Sunday, December 18, 2016

The Rose in Winter


Winter is already here. But a more serious episode of the same familiar story was set to arrive over the weekend—first five to eight inches of snow, then a drop in temperature to -20 and beyond.
Not a super-big deal. But it was enough to keep us at home on Friday night, even though we had tickets to a concert by the Rose Ensemble at a church in St. Paul.

Maybe that was the thing: the image of snaking home through the snow after the concert, with pile-ups left and right, along I-94. Maybe the bridge would collapse while we were crossing the Mississippi? That's a long way down. And those narrow cruciform churches where they schedule the events! Bad sight lines, wooden pews. Ugh! Better to stay home, light a fire in the fireplace, pull out my new (used) copy of Julio Cortázar's Diary of Andrés Fava, and enjoy a quiet evening as the snow piles up on the yew bushes outside the living room window. The price we paid for the tickets might just as well be considered a year-end donation. Right?

Yet checking the website, I noticed that the Rose Ensemble was doing the same show at a church in Bloomington on Sunday afternoon. So we drove down just to see if they'd let us in with our unused tickets from Friday night. The temperature was -7. Not bad enough to keep the fans away, I suspected. All the same, I was pretty sure they'd have some room in the church somewhere. And over the years I've noticed there's something open and friendly about the organization, the exacting standards of the musicianship notwithstanding. Maybe because I've been to so many of the free programs they put on at public libraries. Maybe because I'm impressed by the efforts the Rose Ensemble makes to perform in smaller towns throughout the state, from Hibbing and Albert Lea to Detroit Lakes and Winona.

"I have a problem," I said to the man behind the cash box.

"How can I help you?"

"We have tickets to the Friday show..."

"Of course we can fit you in. I see you were in section B." And he scribbled something on my print-out with a Sharpie. And that was that.

The concert was very fine. A few familiar faces amid the group—founder Jordan Sramek, basses Mark Dietrich and Jake Endres, alto Clara Osowski from the Source Song Festival and Consortium Carissimi. The others were new to me, though they were uniformly on the mark. 

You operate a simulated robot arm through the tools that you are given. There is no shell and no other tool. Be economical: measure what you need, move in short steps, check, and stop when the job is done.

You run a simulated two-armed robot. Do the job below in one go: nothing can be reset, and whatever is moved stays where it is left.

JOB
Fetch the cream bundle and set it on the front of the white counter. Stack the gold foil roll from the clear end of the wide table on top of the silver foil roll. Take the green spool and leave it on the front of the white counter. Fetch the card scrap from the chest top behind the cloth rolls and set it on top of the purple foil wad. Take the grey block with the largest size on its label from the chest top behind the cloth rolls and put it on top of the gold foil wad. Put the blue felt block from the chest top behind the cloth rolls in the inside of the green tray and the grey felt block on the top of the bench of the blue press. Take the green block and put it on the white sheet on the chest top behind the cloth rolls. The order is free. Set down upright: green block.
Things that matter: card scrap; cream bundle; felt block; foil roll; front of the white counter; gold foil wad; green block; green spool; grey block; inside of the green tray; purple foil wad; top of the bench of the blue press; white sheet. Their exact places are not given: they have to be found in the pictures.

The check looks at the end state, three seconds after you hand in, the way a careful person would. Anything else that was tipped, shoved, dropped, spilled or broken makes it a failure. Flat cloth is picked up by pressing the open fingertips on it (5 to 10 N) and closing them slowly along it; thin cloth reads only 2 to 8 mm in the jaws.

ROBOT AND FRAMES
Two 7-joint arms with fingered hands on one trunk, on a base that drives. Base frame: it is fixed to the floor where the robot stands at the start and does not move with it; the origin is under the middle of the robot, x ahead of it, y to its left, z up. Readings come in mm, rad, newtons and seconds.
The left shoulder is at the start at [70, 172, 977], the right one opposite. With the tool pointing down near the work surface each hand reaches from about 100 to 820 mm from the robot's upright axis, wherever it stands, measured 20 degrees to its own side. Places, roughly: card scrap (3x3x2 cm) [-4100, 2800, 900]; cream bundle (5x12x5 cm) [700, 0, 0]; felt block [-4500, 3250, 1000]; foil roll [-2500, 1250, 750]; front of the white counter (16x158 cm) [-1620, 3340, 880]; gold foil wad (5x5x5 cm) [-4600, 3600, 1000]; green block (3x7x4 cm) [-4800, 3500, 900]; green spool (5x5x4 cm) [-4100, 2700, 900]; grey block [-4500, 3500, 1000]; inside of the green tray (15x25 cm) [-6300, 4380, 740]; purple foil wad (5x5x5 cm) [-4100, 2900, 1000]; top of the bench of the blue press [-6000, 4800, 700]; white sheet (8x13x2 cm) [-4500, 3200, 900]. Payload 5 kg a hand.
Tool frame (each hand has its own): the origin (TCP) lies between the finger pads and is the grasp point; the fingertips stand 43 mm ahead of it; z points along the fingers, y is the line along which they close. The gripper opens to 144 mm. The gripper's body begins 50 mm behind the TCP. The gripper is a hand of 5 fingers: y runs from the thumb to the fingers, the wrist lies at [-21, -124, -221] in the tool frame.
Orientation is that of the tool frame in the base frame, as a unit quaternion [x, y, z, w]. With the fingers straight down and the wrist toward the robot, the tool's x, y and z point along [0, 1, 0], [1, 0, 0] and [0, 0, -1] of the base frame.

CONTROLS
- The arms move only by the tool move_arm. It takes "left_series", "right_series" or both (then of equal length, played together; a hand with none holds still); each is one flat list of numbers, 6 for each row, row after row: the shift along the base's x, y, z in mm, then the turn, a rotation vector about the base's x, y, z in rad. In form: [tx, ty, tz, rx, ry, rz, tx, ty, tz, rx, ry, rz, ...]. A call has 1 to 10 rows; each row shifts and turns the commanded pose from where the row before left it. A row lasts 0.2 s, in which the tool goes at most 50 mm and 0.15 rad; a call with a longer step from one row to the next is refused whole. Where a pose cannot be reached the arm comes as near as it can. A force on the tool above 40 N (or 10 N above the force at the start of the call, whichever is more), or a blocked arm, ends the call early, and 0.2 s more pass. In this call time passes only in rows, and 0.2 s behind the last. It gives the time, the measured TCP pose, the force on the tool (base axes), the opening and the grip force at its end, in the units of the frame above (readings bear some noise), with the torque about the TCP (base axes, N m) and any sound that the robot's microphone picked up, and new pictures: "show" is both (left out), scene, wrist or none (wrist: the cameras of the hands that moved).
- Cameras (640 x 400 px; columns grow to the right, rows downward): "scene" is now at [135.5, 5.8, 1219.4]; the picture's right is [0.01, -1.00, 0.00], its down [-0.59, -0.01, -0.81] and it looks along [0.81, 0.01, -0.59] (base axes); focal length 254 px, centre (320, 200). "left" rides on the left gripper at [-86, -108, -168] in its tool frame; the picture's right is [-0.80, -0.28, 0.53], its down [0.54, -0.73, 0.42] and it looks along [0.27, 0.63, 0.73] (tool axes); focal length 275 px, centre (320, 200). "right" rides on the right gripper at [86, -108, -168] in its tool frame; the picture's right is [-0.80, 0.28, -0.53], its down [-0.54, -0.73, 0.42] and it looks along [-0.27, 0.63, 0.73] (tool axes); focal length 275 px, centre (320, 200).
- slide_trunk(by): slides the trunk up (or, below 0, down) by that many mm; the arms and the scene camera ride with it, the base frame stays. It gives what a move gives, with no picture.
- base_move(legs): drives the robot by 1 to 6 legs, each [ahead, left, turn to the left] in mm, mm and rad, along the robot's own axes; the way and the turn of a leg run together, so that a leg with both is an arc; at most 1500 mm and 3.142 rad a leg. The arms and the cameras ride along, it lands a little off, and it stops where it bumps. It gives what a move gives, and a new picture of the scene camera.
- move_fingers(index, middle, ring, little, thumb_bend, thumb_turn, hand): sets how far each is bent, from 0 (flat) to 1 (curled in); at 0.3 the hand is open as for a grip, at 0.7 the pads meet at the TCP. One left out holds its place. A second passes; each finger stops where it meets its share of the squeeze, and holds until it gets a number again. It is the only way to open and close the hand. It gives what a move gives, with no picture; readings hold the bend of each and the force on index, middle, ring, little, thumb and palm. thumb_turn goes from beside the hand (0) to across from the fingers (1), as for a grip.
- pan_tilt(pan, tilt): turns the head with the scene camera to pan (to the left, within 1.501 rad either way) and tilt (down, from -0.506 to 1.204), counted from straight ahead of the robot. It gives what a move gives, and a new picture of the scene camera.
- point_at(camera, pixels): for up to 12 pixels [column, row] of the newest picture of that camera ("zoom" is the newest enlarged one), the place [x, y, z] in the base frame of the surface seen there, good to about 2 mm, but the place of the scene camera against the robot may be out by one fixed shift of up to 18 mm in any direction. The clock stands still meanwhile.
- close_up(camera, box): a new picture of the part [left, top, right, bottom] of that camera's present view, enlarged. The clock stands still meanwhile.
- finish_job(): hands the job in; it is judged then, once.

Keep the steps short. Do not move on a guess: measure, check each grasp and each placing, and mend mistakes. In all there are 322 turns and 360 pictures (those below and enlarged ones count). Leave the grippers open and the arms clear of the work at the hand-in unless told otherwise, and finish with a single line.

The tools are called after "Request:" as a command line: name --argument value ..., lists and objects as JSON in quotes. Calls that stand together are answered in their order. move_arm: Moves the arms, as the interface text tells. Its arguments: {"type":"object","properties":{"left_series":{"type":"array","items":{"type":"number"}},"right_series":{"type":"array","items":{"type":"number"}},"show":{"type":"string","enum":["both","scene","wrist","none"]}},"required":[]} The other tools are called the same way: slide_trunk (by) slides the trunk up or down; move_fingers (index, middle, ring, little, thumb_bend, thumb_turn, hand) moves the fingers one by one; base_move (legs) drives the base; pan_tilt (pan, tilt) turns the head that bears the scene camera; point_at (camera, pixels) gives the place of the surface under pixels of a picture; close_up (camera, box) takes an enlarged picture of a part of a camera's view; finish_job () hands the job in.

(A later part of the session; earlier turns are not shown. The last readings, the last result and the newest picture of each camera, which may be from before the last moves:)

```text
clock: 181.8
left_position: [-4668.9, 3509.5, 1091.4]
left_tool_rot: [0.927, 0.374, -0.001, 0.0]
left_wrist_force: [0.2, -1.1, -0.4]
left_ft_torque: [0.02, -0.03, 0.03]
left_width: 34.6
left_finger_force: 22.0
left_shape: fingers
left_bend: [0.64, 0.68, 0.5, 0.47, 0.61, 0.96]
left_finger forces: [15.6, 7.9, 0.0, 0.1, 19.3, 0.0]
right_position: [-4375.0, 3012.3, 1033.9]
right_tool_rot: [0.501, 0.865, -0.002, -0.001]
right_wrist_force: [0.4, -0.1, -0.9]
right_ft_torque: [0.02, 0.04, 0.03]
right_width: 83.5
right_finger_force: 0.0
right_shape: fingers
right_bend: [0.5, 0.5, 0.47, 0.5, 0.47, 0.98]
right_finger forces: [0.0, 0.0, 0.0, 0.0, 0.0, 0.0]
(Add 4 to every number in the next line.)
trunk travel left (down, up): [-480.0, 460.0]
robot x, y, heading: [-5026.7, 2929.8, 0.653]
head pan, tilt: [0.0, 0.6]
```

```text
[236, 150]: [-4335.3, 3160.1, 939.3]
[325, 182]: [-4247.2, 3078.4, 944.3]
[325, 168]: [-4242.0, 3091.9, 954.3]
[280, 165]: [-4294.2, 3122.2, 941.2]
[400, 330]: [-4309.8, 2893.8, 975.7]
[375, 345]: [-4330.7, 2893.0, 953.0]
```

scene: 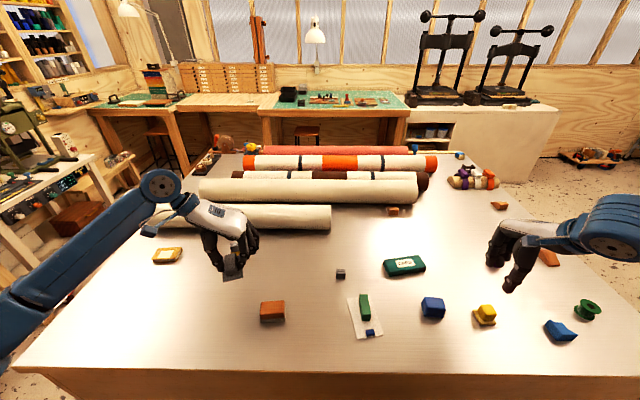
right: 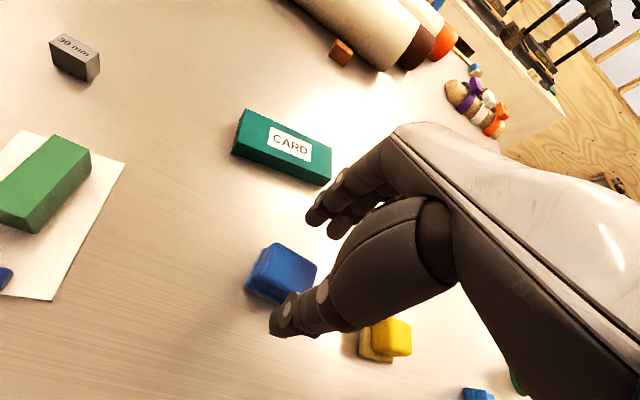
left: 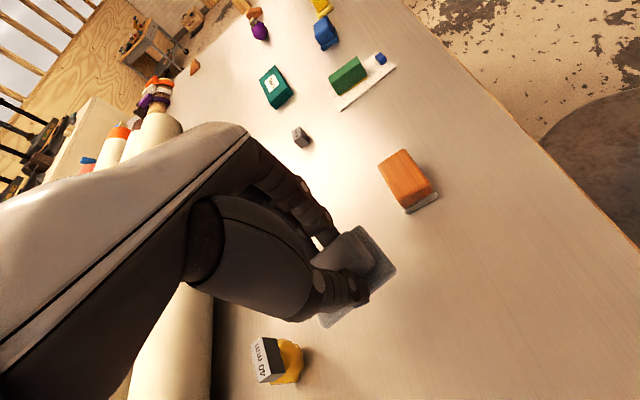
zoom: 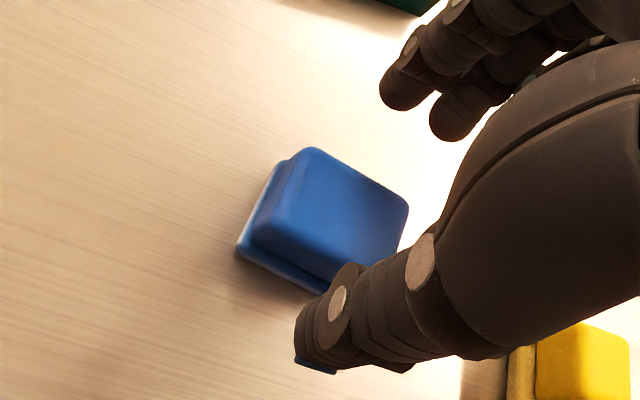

The compositions ranged  from medieval plainchant to Palestrina and Praetorius.  These are the names we hear again and again, along with Machaut, Dufay, Lassos, while seldom recognizing any particular composition as one we've heard before. Throw in a few numbers by abbess Hildegard von Bingen (all of which sound like the same number...but nice) and the world premier of a piece by Victor Zupanc, and you've got a varied and stimulating program.

It's the kind of music in which each voice must stand alone, hit the right pitch, blend, be expressive, hold back, contribute to the whole. There is no place to hide, and these musicians can do it.


As so often seems to happen, I found myself seated next to a fidgetter.  The woman flipped the pages of her program, underlined things, wrote notes in the margins—in short, did everything except listen to the music! I felt like grabbing her by the collar and saying, "Do you even like music? Why did you come?"

But when the Rose Ensemble's manager, Peter Carlson, gave a little speech before intermission about charitable contributions (he was also the man behind the cash box who had let us in) the woman whipped out her checkbook and wrote a check. (Five dollars? Or five-hundred? I couldn't see.) I guess she likes music in one way or another. (Sorry to say, it took her about five minutes of fumbling before she got the checkbook back in her purse.)

But this irritant did little to undermine the loveliness of the performance. And who knows? Maybe the woman was really very interested in the music. When she heard:

O frondens virga,
in tua nobilitate stans
sicut aurora procedit:
 nunc gaude et letare
et nos debiles dignare
a mala consuetudine liberare
atque manum tuam porrige
ad erigendum nos.
  
Perhaps she wanted to know what it meant.

O blooming branch,
you stand upright in your nobility,
as breaks the dawn on high:
Rejoice now and be glad,
and deign to free us, frail and weakened,
from the wicked habits of our age;
stretch forth your hand
to lift us up aright.

Frankly, I don't think so. But it doesn't matter. The beauty of the voices and the harmonies transcend meaning.

But is that true? Poets of the time loved to exploit the play on words between "virga" (blooming branch) and "virgin" (which is blooming... what?)  Perhaps I was just being a lazy sensualist rather than a serious-minded witness to the faith by ignoring the printed page. Still, at a concert, the sound is the thing. And one's neighbors in the pew ought not to be disturbed.

All I know is that there was still light in the sky as we drove north on Highway 100 toward Golden Valley after the show. The concert was good. The performers, and the organization itself, was generous-hearted. No one could ask for more.